→ **SELECTED TEXT**
The Russian authorities were a strong promotor of international commercial use of the NSR in these early years, as made clear in 2011 by Vladimir Putin, then Prime Minister: “We are planning to turn it into a key commercial route of global importance. I’d like to emphasize that we see its future as an international transport artery capable of competing with traditional sea routes in cost of services, safety and quality.”25 The Russian government realized that if the country were to benefit from the increased international interest in Arctic shipping, it would need to improve the administrative and regulatory framework. More flexible conditions were introduced, first on a trial basis, with the first international voyages taking place in 2009 and 2010. New rules and regulations became permanent with a law that entered into force in 2013.26 Atomflot, the operator of the state-owned nuclear icebreaker fleet, seeking to attract foreign shipowners and cargo-owners, provided shipping companies with favorable icebreaker tariff rates (similar to Suez Canal fees per ton of cargo) and additional discounts based on cargo volumes and for in-ballast voyages. This approach resulted in several commercial transit voyages on the NSR, 2011–2013 (Table 1).
Altogether 28 international transit voyages took place during the first four years, 18 of them with cargo totaling 1.20 million tons. The cargo came from South Korea (jet fuel and gasoil: 556,000 tons, seven shipments), Norway (gas condensate, naphtha, LNG, iron ore: 437,086 tons, six shipments), Canada (coal: 145,286 tons, two shipments), China (general cargo: 58,313 tons, two shipments) and Vietnam (general cargo: 120 tons, one shipment). Most international transits were between northwest European ports and ports in northeast Asia, but there were notable exceptions, like ports in Thailand (Map Ta Phut), Taiwan (Mailiao) Vietnam (Tan Cang Cai Mep), Canada (Vancouver), USA (Nome), Aleutian Islands (Dutch Harbor), and Poland (Szczecin).

→ **PROVIDED MATERIAL**
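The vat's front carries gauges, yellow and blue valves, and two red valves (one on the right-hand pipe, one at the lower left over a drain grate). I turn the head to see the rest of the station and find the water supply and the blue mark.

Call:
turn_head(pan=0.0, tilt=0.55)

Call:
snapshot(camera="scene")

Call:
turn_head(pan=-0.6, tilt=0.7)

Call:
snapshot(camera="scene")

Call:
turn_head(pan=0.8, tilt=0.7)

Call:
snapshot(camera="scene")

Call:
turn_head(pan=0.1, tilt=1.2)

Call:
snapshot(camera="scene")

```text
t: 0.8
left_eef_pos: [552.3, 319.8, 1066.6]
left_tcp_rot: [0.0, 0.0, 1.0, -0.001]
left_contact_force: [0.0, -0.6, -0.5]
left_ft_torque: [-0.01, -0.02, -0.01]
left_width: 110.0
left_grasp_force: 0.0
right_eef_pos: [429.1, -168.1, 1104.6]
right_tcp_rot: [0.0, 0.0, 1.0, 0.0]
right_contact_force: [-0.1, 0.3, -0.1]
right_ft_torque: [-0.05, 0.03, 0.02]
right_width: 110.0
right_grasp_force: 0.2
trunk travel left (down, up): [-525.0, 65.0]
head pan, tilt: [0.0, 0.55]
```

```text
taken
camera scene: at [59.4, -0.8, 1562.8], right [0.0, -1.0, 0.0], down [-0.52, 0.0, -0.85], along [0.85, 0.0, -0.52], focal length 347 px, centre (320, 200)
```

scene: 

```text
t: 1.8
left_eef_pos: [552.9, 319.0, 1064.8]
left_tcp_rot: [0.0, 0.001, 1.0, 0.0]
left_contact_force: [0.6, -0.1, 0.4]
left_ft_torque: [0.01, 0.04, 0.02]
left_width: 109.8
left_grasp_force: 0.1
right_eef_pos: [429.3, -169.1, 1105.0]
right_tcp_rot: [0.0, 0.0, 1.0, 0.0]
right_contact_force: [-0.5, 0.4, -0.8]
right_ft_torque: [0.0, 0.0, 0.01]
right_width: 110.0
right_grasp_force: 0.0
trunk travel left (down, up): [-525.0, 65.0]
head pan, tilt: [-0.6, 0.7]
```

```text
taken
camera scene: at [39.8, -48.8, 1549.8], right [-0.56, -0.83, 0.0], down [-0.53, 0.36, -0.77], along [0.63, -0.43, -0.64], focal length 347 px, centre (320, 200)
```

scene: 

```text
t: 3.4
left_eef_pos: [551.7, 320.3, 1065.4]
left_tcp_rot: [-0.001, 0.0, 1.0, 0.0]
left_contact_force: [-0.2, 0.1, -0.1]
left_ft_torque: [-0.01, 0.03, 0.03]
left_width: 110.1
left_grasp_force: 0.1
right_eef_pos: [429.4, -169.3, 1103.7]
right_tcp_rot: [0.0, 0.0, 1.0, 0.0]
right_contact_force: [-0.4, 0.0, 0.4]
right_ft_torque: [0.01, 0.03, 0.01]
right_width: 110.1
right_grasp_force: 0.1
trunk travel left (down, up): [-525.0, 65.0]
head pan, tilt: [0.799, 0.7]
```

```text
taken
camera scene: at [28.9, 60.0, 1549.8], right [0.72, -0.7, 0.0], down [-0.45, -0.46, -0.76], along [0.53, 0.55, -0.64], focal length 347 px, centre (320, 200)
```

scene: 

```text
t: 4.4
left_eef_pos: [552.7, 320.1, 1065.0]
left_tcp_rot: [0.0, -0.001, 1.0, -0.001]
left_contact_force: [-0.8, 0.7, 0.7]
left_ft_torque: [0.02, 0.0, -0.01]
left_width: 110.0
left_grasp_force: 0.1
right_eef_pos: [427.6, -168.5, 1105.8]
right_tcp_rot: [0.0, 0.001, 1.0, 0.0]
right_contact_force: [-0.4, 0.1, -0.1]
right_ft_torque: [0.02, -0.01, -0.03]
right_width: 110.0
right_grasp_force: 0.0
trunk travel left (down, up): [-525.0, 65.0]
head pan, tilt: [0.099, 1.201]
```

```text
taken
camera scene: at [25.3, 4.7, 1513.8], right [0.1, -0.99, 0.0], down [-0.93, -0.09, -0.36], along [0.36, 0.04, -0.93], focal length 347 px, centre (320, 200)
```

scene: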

→ **STATED GOAL**
Repeat the span of the selected text whose first words are "Altogether 28 international" and whose last words are "and Poland (Szczecin).".

→ **RESULT OF THIS TASK**
Altogether 28 international transit voyages took place during the first four years, 18 of them with cargo totaling 1.20 million tons. The cargo came from South Korea (jet fuel and gasoil: 556,000 tons, seven shipments), Norway (gas condensate, naphtha, LNG, iron ore: 437,086 tons, six shipments), Canada (coal: 145,286 tons, two shipments), China (general cargo: 58,313 tons, two shipments) and Vietnam (general cargo: 120 tons, one shipment). Most international transits were between northwest European ports and ports in northeast Asia, but there were notable exceptions, like ports in Thailand (Map Ta Phut), Taiwan (Mailiao) Vietnam (Tan Cang Cai Mep), Canada (Vancouver), USA (Nome), Aleutian Islands (Dutch Harbor), and Poland (Szczecin).